# [STATED GOAL]
Please report every line from the material that contains the word "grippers".

***** DATA SHOWN

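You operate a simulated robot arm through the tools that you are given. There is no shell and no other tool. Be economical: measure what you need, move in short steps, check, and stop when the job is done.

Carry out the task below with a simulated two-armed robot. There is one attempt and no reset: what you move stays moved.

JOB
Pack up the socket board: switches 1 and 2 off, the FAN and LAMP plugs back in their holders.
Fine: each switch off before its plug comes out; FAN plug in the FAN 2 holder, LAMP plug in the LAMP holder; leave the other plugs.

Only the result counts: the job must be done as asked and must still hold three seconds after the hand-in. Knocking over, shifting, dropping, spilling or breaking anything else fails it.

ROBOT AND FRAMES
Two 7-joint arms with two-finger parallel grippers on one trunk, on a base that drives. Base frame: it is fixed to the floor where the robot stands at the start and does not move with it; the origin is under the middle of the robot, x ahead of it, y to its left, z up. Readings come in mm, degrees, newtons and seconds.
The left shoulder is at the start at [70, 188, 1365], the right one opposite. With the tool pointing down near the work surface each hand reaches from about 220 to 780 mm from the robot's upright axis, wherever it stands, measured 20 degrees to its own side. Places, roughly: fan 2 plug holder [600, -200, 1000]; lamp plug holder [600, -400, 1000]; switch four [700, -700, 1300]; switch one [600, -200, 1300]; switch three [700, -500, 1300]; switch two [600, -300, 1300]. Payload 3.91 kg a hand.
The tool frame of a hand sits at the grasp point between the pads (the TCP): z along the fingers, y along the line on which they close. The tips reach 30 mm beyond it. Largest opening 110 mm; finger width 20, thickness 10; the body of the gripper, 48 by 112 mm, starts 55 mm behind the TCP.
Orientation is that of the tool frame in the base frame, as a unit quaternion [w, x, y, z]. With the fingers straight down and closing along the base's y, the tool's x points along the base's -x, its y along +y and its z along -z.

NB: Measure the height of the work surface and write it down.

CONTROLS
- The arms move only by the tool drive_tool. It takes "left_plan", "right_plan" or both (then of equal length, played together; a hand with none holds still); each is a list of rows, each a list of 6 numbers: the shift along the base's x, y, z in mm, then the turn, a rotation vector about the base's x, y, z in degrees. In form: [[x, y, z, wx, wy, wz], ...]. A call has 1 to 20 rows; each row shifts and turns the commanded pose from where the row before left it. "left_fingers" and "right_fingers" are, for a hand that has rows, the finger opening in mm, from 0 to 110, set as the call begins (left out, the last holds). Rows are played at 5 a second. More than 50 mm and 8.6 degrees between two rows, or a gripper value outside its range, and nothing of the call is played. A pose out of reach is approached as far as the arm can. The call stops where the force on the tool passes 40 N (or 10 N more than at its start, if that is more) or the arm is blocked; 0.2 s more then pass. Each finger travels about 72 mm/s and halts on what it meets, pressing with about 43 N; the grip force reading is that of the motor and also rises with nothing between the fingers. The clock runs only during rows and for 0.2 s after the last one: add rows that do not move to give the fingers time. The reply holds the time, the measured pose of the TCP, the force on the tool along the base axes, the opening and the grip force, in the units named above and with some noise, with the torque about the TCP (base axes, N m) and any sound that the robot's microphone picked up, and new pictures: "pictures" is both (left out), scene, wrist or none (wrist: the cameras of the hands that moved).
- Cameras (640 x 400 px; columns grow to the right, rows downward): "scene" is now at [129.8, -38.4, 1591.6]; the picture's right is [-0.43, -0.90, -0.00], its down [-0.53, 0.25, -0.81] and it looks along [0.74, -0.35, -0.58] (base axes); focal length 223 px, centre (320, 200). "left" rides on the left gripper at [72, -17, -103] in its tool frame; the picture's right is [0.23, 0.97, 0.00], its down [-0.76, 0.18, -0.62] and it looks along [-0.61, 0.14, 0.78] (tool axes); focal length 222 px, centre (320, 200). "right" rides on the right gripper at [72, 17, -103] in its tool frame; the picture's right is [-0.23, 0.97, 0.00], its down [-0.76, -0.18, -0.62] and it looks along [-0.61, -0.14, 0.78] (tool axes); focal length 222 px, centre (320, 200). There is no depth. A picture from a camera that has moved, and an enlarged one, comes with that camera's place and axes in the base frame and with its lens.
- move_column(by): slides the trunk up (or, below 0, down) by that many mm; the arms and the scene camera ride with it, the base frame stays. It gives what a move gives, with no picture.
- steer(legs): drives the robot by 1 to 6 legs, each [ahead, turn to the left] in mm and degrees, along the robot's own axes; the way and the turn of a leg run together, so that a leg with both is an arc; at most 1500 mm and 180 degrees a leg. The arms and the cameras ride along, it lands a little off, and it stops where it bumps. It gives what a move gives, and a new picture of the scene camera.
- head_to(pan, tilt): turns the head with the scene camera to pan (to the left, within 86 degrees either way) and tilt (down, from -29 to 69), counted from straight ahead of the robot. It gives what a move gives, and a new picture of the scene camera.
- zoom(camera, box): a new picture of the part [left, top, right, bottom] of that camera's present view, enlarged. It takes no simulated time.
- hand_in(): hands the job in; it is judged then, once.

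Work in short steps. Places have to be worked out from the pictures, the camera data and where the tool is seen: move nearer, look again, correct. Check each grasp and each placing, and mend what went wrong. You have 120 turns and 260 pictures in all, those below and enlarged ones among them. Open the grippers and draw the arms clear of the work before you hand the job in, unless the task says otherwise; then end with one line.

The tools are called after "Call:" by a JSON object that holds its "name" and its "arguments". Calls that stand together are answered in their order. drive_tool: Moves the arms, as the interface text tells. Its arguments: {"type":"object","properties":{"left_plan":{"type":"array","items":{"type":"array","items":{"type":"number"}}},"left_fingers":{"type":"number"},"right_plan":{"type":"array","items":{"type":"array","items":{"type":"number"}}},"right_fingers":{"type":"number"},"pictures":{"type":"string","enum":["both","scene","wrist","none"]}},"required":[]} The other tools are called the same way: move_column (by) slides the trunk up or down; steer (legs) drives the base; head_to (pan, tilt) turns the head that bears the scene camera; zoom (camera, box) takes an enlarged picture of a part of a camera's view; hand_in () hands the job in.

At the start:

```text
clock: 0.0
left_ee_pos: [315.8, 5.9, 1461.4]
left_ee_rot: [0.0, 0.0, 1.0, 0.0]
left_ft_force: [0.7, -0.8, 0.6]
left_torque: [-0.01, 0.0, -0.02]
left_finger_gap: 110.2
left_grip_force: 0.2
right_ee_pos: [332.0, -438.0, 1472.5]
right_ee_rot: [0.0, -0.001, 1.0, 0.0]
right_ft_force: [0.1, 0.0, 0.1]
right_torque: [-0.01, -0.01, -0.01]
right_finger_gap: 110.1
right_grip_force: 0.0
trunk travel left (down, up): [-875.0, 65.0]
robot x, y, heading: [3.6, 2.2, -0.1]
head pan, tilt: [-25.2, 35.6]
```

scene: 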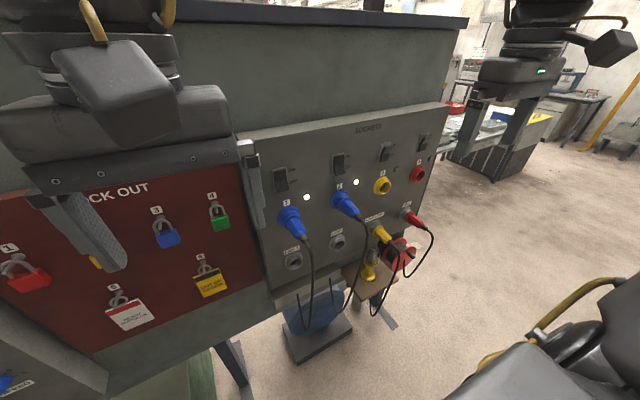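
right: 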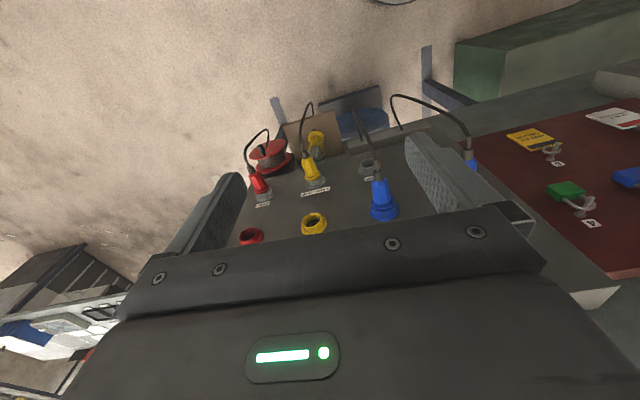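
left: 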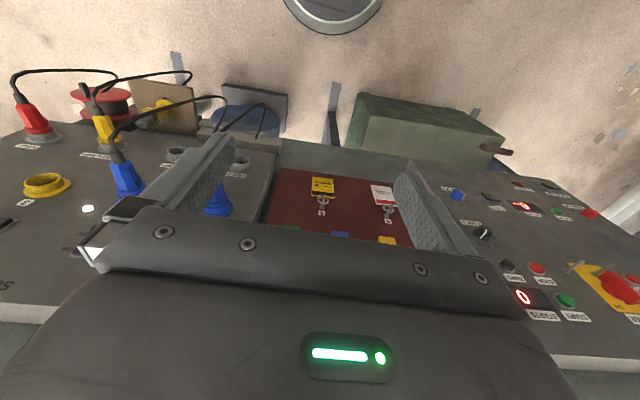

**********

# [FINISHED ANSWER]
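Two 7-joint arms with two-finger parallel grippers on one trunk, on a base that drives. Base frame: it is fixed to the floor where the robot stands at the start and does not move with it; the origin is under the middle of the robot, x ahead of it, y to its left, z up. Readings come in mm, degrees, newtons and seconds.
Work in short steps. Places have to be worked out from the pictures, the camera data and where the tool is seen: move nearer, look again, correct. Check each grasp and each placing, and mend what went wrong. You have 120 turns and 260 pictures in all, those below and enlarged ones among them. Open the grippers and draw the arms clear of the work before you hand the job in, unless the task says otherwise; then end with one line.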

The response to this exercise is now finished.